A newly formed landlord group is drafting a uniform lease for all University-area student-renters

Hank Long

Student-renters in neighborhoods near the University will soon have an easier time interpreting their rental leases, a newly formed landlord group said Friday.

In an effort to better its relationship with student-tenants, the University Concerned Landlord Association is developing a uniform lease member landlords will use for new student-tenants.

The University Concerned Landlord Association is an organization of more than 30 landlords who own more than 3,000 units in neighborhoods near the University, association attorney Patrick Burns said.

Association President Jason Klohs, who owns nine properties near the University, said the group of property owners hopes to agree on a uniform lease in two to three months that is fair and easy for students to understand.

“Right now, a student can go to 10 different properties and see 10 different leases,” Klohs said.

He said the organization wants the lease to be easy to understand and work for both students and landlords.

Minnesota Student Association Housing and Facilities Chairman Tom Zearley said he likes the idea of a uniform lease but would like to meet with landlord groups to give student input on its possibilities.

Bill Dane, an attorney for the University Student Legal Service, said the benefits of a uniform lease depend on a number of factors.

“It all depends on what form the lease takes,” Dane said. “If it is a two-page lease that is fairly easy to read, that’s great Ö My worst nightmare would be trying to read a 26-page lease.”

Dane also said the impact that a uniform lease would have for students depends on how many landlords agree to it.

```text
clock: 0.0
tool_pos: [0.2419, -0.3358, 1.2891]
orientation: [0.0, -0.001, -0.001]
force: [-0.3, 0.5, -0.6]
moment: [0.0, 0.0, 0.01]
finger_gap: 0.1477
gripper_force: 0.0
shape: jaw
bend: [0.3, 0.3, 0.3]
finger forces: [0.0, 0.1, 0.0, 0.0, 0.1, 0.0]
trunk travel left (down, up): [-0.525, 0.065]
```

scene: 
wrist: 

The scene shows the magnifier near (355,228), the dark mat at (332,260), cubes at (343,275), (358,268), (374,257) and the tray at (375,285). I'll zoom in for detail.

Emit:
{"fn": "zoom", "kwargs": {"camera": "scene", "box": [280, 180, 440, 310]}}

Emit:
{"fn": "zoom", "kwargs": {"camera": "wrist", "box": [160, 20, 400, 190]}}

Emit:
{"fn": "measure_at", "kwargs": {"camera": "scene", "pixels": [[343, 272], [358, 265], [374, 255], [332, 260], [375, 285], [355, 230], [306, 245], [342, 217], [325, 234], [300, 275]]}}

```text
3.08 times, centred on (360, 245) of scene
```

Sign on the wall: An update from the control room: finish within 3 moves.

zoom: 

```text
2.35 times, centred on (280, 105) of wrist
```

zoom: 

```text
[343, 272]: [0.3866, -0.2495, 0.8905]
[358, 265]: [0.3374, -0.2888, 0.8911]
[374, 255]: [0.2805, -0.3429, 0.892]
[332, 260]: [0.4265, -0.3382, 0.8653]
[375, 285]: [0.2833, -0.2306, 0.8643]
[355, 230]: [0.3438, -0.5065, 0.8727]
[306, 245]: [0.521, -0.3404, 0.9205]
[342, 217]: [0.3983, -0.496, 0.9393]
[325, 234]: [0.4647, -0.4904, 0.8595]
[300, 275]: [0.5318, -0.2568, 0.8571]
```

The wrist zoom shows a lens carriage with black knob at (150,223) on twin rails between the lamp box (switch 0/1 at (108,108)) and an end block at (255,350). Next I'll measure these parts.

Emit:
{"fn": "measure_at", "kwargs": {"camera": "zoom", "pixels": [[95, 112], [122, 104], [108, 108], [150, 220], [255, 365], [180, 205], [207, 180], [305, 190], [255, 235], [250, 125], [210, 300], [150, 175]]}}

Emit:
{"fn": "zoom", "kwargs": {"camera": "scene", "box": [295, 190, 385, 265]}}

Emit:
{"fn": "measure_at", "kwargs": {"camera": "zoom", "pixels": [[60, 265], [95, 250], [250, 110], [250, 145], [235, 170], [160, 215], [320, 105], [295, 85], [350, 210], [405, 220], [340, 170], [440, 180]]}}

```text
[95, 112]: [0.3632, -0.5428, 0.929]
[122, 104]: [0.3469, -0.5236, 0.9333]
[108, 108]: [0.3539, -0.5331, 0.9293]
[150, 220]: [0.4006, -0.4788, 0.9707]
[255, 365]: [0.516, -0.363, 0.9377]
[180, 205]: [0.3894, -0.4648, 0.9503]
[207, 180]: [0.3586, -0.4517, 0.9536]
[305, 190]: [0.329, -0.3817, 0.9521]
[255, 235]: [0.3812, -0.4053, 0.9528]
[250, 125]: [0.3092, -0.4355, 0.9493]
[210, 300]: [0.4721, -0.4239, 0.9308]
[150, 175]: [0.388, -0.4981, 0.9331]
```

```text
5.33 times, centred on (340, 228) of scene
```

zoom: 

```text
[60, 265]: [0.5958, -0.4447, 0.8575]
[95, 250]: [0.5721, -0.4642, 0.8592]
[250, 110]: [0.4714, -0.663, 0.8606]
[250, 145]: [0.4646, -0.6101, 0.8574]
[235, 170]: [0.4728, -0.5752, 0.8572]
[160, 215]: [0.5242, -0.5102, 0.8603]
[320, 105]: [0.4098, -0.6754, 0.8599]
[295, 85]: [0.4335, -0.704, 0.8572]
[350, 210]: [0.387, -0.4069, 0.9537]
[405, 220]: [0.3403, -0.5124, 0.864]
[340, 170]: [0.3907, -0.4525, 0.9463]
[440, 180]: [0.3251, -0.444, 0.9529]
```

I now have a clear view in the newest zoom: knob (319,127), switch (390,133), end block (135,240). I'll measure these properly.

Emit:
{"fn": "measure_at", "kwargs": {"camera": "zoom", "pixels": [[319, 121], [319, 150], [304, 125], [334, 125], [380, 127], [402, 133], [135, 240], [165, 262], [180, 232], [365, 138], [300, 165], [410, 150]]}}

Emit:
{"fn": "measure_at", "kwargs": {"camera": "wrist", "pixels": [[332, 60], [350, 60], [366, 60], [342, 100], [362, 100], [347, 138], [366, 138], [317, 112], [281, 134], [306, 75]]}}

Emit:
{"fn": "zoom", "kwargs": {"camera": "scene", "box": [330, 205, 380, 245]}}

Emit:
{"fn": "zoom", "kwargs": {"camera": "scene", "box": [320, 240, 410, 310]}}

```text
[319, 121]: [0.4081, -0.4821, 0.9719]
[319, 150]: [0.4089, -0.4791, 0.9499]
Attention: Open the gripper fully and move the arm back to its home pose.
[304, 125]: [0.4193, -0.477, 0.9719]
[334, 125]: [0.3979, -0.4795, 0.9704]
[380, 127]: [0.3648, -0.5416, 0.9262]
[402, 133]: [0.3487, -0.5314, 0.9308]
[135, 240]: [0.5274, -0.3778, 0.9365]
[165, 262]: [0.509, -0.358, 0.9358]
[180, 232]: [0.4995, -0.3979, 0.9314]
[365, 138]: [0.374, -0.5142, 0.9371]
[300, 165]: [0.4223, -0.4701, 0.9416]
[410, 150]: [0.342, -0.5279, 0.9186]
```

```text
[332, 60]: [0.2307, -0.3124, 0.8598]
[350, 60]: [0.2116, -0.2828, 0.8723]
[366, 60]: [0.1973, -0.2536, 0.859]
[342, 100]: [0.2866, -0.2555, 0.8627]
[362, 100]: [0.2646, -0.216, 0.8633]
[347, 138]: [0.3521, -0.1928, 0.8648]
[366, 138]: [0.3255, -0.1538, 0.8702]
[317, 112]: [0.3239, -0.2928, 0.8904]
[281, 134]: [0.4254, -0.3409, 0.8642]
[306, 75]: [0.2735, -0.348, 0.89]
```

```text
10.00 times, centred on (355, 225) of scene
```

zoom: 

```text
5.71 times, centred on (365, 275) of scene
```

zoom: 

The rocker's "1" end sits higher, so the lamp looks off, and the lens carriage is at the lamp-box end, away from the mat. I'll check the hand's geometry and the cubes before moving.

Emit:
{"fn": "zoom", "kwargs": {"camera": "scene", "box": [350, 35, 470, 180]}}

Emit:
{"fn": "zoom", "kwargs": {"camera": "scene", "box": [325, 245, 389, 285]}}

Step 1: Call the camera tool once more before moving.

“We still don’t know who is in (University Concerned Landlord Association),” Dane said about the anonymity of the group’s members since its formation last fall.

Klohs said the group’s members are not ready to become public because they feel the public perceives them as adversarial.

“We will open up more and more, because we want to be a positive impact within this community,” Klohs said.

The association first convened last fall in response to the inspections sweep following a house fire that killed three University students. The sweeps affected rental properties in the Marcy-Holmes and Southeast Como neighborhoods.

At that time, the group met once per week. Now association members meet once each month to discuss ways to solve ongoing problems with tenants, neighborhood associations and the city.

On Friday, the Minneapolis City Council passed an ordinance change that makes it easier for housing inspectors to revoke rental licenses from landlords who knowingly acquire repeat housing violations on the same property.

Burns, who opposed the change because he said it “takes away due process” from property owners, was disappointed with the council’s decision. He said instead of creating problems, the association is formulating real solutions, such as the idea of a uniform lease.

Dane said if the prospective University Concerned Landlord Association lease is simple and has a substantial number of landlords use it, students will benefit.

But he said all student-renters should make sure they understand leases before they sign them.

“There is a very small number of students who come to legal services to discuss leases before they sign them,” Dane said. “I wish I could go over every student’s lease before they sign them.”